Exercise directions
From the records, pick out and copy each line containing "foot".

Provided records
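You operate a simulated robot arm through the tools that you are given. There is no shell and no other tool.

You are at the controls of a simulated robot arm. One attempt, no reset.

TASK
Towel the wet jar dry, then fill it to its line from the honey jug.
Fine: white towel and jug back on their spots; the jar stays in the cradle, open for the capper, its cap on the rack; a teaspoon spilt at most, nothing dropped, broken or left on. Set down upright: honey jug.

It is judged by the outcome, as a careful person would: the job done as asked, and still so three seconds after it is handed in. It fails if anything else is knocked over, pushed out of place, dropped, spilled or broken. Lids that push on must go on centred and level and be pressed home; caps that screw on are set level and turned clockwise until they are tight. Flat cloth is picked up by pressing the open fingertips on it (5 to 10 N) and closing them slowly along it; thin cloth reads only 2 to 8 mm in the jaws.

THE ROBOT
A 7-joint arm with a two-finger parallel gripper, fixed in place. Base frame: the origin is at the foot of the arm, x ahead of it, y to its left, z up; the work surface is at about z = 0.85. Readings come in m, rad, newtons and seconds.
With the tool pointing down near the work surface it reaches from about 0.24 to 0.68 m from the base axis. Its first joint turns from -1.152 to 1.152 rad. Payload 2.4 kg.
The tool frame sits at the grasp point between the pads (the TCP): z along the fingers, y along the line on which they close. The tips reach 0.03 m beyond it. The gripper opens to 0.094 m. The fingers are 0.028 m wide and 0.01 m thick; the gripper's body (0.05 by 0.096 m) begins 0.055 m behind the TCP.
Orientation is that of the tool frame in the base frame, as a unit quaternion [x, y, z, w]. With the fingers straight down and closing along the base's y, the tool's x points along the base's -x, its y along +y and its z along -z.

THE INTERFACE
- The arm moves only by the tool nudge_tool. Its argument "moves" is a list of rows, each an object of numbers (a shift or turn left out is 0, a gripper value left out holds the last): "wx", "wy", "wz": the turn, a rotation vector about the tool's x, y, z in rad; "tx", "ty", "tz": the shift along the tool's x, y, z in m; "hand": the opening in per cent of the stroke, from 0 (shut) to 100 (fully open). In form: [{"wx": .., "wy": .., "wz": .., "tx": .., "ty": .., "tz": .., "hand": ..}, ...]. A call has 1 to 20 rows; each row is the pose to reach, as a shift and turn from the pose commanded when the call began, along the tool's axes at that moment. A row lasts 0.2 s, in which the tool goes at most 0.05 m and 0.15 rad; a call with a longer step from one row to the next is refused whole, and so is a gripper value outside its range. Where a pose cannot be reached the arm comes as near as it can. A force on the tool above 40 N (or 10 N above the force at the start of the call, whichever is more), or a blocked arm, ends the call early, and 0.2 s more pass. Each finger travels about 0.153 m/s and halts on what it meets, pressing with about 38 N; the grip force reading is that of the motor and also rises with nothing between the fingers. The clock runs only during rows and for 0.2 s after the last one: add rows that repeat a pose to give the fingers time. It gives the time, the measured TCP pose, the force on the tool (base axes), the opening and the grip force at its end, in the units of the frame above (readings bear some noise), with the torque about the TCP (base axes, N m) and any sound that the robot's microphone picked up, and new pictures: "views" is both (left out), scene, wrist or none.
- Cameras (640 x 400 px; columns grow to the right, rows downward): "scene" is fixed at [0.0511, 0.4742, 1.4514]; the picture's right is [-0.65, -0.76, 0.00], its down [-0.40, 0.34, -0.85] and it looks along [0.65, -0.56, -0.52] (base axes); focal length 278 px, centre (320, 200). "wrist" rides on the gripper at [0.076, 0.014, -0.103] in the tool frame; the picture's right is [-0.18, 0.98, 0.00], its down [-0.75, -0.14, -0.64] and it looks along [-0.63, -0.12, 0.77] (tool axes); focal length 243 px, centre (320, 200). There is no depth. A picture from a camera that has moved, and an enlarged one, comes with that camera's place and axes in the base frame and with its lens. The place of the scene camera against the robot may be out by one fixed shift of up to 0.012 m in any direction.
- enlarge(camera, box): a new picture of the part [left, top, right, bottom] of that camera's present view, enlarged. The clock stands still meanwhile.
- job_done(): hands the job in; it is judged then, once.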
--
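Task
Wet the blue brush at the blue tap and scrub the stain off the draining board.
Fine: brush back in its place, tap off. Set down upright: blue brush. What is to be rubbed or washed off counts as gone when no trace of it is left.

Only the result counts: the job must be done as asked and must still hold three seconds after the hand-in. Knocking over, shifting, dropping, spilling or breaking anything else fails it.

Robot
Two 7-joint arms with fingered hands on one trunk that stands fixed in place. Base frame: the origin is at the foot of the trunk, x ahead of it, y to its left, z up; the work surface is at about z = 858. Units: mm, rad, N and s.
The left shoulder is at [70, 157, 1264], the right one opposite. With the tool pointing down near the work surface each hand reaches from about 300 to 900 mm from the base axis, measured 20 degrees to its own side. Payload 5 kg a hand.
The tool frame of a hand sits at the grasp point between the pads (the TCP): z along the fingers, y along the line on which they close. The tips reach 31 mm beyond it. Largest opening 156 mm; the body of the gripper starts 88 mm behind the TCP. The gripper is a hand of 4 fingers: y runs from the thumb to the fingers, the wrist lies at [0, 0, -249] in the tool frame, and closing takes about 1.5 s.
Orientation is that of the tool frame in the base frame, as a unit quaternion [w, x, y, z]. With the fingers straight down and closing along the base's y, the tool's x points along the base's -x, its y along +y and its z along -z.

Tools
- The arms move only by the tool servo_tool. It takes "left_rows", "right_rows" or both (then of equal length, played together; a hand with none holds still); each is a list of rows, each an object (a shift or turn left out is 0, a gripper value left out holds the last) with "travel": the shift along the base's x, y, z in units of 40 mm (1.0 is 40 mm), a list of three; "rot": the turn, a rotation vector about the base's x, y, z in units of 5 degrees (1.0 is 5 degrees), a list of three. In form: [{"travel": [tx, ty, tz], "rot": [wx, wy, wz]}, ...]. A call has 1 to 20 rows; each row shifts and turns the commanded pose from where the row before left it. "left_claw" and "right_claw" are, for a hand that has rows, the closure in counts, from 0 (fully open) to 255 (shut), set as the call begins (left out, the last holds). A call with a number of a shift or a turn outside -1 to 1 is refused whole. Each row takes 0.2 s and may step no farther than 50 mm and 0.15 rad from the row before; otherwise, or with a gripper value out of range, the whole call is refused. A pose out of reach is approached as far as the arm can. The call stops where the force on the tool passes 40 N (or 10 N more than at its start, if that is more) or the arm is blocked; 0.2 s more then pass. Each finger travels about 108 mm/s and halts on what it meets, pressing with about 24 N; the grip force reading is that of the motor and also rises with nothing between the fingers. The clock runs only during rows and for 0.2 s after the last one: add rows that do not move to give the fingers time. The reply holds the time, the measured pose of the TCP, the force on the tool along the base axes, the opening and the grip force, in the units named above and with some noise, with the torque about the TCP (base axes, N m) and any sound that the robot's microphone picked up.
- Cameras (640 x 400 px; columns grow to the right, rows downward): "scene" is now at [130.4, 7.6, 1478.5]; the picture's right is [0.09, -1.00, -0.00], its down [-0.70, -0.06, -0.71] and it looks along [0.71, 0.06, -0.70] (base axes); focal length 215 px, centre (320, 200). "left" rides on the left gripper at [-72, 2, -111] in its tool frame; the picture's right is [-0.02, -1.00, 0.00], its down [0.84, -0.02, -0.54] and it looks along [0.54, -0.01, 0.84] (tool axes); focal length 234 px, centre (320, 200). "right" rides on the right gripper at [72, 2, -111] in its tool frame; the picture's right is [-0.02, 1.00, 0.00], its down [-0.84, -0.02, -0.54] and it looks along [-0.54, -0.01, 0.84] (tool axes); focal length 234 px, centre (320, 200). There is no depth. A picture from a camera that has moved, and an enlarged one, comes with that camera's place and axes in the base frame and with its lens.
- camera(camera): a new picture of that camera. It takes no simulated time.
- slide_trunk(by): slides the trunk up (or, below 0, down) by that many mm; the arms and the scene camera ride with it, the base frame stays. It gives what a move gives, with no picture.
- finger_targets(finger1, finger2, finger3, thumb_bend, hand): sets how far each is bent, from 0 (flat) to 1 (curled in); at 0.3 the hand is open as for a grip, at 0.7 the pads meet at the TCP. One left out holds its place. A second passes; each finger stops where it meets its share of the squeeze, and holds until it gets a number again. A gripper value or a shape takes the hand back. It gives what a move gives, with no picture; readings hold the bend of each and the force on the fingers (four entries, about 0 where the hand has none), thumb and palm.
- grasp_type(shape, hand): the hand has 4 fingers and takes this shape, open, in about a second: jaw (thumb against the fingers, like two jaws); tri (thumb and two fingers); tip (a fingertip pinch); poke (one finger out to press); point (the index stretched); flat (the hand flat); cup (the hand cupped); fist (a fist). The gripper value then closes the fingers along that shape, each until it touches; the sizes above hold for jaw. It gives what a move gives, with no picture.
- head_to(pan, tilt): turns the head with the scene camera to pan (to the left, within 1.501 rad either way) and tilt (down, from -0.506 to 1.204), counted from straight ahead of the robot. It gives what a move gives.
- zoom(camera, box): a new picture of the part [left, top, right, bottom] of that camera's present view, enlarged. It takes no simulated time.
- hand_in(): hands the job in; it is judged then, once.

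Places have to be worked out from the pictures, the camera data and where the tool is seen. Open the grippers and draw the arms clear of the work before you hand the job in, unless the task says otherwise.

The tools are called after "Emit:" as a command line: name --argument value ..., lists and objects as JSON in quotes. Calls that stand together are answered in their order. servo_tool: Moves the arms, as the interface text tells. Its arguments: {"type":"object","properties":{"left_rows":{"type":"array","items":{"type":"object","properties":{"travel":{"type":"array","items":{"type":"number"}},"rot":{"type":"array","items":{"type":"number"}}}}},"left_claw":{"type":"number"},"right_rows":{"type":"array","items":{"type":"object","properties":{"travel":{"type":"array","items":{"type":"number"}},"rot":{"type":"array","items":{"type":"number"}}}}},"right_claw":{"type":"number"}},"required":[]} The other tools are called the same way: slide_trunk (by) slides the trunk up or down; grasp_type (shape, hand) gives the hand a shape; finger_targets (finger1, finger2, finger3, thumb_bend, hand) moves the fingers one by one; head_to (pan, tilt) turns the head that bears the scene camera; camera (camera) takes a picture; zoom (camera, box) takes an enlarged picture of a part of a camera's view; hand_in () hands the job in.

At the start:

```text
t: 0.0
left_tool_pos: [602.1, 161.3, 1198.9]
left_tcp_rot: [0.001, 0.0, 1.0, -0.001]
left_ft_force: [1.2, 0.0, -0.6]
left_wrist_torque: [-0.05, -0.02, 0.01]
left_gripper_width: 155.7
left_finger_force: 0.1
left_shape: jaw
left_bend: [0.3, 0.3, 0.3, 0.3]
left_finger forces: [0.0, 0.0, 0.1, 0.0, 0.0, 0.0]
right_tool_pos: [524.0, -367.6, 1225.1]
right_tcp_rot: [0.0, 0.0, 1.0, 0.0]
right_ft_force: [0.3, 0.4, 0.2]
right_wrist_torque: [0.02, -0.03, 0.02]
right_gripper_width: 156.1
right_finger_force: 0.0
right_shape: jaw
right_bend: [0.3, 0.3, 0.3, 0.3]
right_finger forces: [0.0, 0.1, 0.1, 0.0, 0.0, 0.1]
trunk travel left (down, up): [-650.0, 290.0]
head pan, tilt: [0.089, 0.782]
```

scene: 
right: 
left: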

Completed task
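A 7-joint arm with a two-finger parallel gripper, fixed in place. Base frame: the origin is at the foot of the arm, x ahead of it, y to its left, z up; the work surface is at about z = 0.85. Readings come in m, rad, newtons and seconds.
Two 7-joint arms with fingered hands on one trunk that stands fixed in place. Base frame: the origin is at the foot of the trunk, x ahead of it, y to its left, z up; the work surface is at about z = 858. Units: mm, rad, N and s.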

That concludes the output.